##### DOCUMENT PASSAGE #####

70年代最後の六文銭が溢れ出る若い才能達が群雄割拠のようにぶつかり合い、刺激しあいながらそれぞれが飛び立っていった存在だったのに対し、時空を越えて現れた21世紀の六文銭にはそれを見守る守護神ふたりが存在することが一番の違いなのか?
ゆいさんはまさに雛鳥として、そして、おけいさんは封印された28年を"おとのば"で辿ることで、いつでも"出発(たびたつ)"準備と覚悟が出来ているように思えた。

◆いのちかえす日
こへさん作詞・曲。このCDでも、そしてライブでも小室さんがメインヴォーカルを担う。小室さんはソロでも好んで歌うが、ある寺の住職から魂を送る歌として葬儀の際に流しているというお話をされていたのを思い出す。何故かこへワールドよりは小室ワールドが似合うところがおもしろい。いのち、そして人の人生自体がこの世界から与えられた仮のもの。終えるのではなく、かえす日であると。"風ひとふき、楽しかったと その手につげる"

##### SOURCE DATA #####

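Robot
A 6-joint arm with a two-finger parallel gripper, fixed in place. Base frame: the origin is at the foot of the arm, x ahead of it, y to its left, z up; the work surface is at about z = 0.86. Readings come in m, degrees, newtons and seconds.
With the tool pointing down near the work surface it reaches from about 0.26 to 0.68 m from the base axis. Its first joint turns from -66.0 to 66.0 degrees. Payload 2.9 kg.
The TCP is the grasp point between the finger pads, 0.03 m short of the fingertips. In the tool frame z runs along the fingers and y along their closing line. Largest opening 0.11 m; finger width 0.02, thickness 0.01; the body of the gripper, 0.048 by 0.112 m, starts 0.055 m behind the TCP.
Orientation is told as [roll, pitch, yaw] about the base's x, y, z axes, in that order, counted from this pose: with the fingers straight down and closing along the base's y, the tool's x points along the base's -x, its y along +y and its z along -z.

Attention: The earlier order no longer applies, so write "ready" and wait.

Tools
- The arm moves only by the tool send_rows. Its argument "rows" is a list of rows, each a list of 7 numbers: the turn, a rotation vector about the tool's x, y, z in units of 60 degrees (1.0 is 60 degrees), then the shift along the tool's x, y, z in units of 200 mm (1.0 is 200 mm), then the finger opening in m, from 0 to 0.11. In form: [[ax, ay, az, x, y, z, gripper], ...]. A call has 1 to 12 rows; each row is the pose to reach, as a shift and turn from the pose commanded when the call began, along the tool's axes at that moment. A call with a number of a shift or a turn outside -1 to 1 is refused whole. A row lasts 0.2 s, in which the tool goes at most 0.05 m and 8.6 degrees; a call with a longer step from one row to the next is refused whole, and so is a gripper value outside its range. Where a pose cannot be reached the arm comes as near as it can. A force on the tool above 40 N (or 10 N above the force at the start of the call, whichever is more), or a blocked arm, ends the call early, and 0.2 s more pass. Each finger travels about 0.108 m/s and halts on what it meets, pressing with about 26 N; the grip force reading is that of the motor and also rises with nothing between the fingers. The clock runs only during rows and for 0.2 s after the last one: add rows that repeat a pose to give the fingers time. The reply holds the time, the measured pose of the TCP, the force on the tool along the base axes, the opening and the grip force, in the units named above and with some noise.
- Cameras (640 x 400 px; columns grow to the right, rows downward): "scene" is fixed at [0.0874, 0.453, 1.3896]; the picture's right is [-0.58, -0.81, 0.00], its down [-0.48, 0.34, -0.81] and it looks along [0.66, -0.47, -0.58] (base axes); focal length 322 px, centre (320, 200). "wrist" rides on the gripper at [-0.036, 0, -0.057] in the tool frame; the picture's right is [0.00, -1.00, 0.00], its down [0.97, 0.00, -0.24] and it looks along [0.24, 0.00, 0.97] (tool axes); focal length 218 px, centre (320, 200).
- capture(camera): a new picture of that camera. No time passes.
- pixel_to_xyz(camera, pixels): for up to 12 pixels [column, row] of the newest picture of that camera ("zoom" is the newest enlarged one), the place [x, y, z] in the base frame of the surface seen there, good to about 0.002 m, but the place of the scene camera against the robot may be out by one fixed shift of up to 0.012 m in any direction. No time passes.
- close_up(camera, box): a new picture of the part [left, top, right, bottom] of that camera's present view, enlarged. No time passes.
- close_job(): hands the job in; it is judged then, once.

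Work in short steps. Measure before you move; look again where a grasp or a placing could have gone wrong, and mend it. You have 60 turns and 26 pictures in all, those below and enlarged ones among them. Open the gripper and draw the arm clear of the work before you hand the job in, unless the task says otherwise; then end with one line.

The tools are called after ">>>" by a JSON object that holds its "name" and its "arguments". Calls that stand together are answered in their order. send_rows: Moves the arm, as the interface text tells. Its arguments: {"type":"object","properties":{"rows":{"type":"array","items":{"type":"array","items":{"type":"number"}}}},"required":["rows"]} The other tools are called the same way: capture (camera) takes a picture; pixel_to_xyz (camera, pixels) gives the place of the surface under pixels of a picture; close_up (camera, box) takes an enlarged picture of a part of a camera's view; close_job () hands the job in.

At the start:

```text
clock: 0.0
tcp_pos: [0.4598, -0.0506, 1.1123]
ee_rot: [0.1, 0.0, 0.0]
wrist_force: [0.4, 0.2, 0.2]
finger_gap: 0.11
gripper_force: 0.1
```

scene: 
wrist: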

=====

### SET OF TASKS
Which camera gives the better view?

#####

### SET OF TASKS
A – Locate "70年代最後の六文銭が溢れ出" and "悟が出来ているように思えた。" in the document passage, and write out these words with everything between them.
B – Output nothing except the lines from the line with "A 6-joint arm" through the line with "With the tool", copied exactly, end lines included.

### ANSWERS TO EACH TASK
A –
70年代最後の六文銭が溢れ出る若い才能達が群雄割拠のようにぶつかり合い、刺激しあいながらそれぞれが飛び立っていった存在だったのに対し、時空を越えて現れた21世紀の六文銭にはそれを見守る守護神ふたりが存在することが一番の違いなのか?
ゆいさんはまさに雛鳥として、そして、おけいさんは封印された28年を"おとのば"で辿ることで、いつでも"出発(たびたつ)"準備と覚悟が出来ているように思えた。

B –
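A 6-joint arm with a two-finger parallel gripper, fixed in place. Base frame: the origin is at the foot of the arm, x ahead of it, y to its left, z up; the work surface is at about z = 0.86. Readings come in m, degrees, newtons and seconds.
With the tool pointing down near the work surface it reaches from about 0.26 to 0.68 m from the base axis. Its first joint turns from -66.0 to 66.0 degrees. Payload 2.9 kg.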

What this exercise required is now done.